Random Factoid #509

19 12 2010

We’re getting to that point of 2010 where we can look back in retrospect at things.  Most critics are issuing their top 10 lists (or call them “The Social Network” and others given the unanimity this year), but Cinematical made a very different list this week: the most boring titles of 2010.

I had never really thought of it, but a good title really does make a difference.  If “Inception” had been called “The World of the Dream,” I probably wouldn’t be nearly as excited about it as I was.  If “How to Train Your Dragon” had been called “Vikings and Dragons,” I would have easily written it off.  Those are some of the best of 2010, but what about the worst?

The bland and the irrelevant usually make the worst titles.  For example, as much as I loved “Michael Clayton,” that title told me NOTHING about the movie.  As for 2010, we had plenty of culprits: “I’m Still Here,” the Joaquin Phoenix documentary, would have sent up no flags for the average moviegoer.  “The Lost Year of Joaquin Phoenix” would have been a significantly better choice.  “The Bounty Hunter” sounds like an action movie, not a revolting Jennifer Aniston rom-com.  “The Joneses” is a family name, not the title for a very perceptive social commentary.

There are many more of 2010 (see a much more complete list at the link above), but that’s just a sampling of how a movie’s title can have a significant impact on moviewatching.  Did it make a difference for you at all this year?





REVIEW: I’m Still Here

22 11 2010

If Joaquin Phoenix managed to have me pretty fully convinced that he was serious when he did the “Hasidic meth dealer” act for over a year, does that make him a good actor … or me a gullible onlooker?  In a way, that’s the sort of question “I’m Still Here” wants you to answer, although there was enough media coverage surrounding Joaquin Phoenix’s committed transformation that a movie just seems unnecessary.

Directed by Phoenix’s brother-in-law, Casey Affleck, the movie is a piece of performance art by Joaquin Phoenix masquerading as a documentary.  He makes some interesting observations on the nature of the star, which detract from the actor.  The reasoning is that by excising the actor and becoming a rapper (something he is incredibly ill-suited to tackle) we will realize that we love the celebrity more than we love their talent.

And, in a sense, he’s right.  As we observe his year of withdrawal, we see the media circus in full tilt, quick as ever to judge.  They mistake the performance for the personality, much as I and many others did.  The documentary flirts with this blurry line, and there are many times when it’s hard to tell where one ends and the other begins.  This problem isn’t made any easier by Affleck’s unstable direction, but it makes for a perplexing experience that virtually requires the viewer to take on the role of a detective exploring Phoenix’s mind.

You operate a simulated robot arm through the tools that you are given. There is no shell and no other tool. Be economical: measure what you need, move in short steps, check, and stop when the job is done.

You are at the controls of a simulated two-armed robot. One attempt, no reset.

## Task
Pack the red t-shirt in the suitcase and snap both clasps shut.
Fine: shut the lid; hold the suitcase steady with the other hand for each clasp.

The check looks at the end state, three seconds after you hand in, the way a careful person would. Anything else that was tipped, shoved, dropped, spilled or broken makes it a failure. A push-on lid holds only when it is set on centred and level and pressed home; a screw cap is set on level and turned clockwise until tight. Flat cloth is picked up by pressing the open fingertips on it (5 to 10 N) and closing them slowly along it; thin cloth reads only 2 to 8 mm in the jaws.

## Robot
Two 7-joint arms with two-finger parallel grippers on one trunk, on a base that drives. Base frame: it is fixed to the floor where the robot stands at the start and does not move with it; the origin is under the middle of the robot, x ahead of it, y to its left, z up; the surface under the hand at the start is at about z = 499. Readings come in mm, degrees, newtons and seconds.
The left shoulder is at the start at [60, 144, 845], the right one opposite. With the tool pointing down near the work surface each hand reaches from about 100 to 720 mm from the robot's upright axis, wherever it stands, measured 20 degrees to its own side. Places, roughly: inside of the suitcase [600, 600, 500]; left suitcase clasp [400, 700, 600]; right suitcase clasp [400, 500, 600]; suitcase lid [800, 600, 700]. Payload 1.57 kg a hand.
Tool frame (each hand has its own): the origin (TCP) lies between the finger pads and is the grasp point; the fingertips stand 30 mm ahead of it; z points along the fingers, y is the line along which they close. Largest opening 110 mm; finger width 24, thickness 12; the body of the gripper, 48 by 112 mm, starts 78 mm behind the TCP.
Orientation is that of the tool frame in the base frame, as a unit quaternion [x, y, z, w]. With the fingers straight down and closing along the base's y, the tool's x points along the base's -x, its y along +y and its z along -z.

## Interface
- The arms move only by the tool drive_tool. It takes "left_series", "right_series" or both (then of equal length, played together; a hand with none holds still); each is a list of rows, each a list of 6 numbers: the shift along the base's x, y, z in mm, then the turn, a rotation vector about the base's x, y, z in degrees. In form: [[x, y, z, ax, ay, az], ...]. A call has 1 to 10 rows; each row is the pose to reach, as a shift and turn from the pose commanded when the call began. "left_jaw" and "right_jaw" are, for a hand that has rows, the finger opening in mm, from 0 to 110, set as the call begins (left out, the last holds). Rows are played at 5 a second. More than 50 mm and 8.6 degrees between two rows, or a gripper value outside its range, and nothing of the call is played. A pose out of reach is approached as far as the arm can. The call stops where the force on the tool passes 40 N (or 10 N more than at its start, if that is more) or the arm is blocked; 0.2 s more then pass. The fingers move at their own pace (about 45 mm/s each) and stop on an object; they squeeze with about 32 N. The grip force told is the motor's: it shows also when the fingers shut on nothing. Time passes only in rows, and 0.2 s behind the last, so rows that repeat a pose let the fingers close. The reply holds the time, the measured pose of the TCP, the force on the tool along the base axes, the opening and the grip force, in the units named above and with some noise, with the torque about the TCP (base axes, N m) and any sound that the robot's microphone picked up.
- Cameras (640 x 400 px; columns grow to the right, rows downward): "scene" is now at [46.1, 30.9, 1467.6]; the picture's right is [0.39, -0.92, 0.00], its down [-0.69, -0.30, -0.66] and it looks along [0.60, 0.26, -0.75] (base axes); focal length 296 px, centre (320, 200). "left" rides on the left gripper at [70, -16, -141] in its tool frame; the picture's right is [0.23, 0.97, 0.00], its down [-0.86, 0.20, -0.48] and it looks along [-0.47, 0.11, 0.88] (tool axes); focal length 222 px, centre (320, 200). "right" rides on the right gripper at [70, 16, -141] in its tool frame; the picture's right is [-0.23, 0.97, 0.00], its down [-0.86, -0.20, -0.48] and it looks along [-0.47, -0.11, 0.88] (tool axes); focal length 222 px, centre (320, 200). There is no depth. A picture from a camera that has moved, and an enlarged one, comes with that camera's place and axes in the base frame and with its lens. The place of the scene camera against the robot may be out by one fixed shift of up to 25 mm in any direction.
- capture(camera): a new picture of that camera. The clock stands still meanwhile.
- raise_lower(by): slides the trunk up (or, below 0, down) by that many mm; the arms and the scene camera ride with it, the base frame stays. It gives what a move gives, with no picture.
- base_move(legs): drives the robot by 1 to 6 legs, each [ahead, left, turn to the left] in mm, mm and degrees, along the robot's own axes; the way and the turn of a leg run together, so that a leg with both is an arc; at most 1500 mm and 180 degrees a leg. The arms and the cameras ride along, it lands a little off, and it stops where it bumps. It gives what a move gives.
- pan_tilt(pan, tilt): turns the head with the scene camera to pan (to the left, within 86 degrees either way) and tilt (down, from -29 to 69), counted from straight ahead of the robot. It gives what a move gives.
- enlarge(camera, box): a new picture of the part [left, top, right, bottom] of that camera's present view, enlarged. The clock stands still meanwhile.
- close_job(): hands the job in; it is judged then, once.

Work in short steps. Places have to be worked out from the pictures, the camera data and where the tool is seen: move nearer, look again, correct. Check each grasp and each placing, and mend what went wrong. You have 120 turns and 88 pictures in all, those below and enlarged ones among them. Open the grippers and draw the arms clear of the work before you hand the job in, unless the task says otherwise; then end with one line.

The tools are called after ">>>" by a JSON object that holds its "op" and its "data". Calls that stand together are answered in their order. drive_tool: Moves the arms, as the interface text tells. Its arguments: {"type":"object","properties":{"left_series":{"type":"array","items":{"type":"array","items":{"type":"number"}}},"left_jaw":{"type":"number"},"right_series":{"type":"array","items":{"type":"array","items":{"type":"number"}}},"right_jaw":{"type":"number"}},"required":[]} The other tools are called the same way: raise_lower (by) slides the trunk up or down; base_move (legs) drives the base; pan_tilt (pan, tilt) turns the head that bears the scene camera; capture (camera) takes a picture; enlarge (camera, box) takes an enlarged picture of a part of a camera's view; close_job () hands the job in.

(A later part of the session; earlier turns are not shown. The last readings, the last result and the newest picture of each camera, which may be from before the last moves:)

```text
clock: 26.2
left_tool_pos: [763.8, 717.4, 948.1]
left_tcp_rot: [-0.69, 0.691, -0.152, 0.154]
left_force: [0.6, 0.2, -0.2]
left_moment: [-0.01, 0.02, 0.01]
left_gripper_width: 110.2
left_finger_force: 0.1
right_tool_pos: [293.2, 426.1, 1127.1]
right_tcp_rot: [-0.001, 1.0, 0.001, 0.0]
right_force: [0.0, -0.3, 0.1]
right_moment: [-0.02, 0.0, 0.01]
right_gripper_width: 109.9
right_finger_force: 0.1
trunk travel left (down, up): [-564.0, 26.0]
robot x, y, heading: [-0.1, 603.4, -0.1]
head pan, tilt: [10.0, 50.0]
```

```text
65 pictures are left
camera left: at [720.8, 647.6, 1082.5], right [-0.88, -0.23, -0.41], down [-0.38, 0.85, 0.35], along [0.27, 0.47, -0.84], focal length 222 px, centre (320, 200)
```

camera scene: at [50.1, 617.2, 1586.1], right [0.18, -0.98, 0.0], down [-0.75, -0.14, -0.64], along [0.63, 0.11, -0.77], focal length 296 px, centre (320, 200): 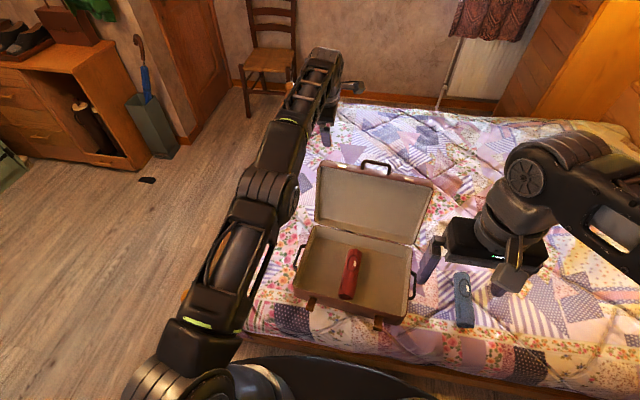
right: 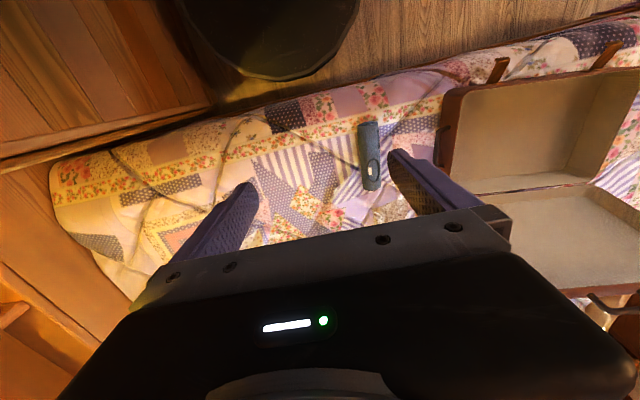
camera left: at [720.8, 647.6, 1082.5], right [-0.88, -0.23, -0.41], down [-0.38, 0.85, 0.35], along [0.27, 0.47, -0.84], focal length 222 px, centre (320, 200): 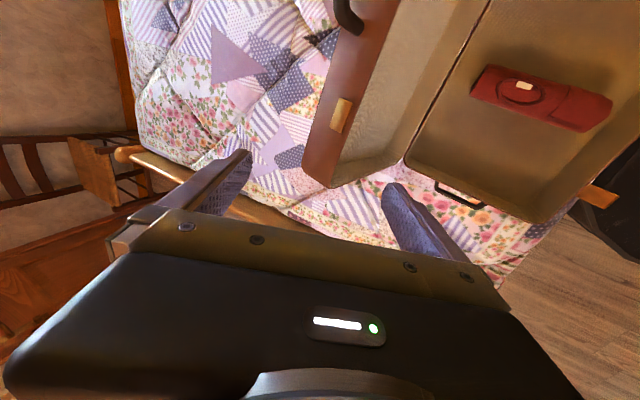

This artistic experiment Phoenix puts on for a year is never dull or boring.  The best word to describe it is bizarre, and all of his strange fetishes for strippers, drugs, and cruel pranks make him out to be either one sick actor or deranged man.  Either way, “I’m Still Here” doesn’t endear us to any side of Joaquin Phoenix.  It’s an uncomfortable watch at times as he borders on insanity, even knowing that it’s all a big hoax.

What I think Phoenix doesn’t realize is that this offbeat performance has forever enshrined him in our minds as a kooky celebrity, not an actor, in effect giving an averse reaction.  Whatever the case, I’ll certainly never see “Walk the Line” in the same way as before.  B-





Random Factoid #415

16 09 2010

Really, Casey Affleck?  Way to ruin my fun.

I was so excited to see “I’m Still Here,” the documentary on Joaquin Phoenix’s strange year of isolation, because I wanted to decide for myself if it was real or a joke and offer an opinion as to why I thought what I did.  But now, I have been robbed of that chance as director Casey Affleck has decided to spill the beans that it actually was a mockumentary, a piece of performance art not meant to be taken literally.

“I’m Still Here” opens today in Houston, and now I really have no desire to spend $10 to see it.  Knowing that it’s a big joke ruins the fun, and it’s really no different than unleashing a spoiler (which I HATE, see Random Factoid #276).  The movie’s secret is out of the bag, and everything has changed.

Has anyone else had their moviegoing desires changed by knowing certain details about a film?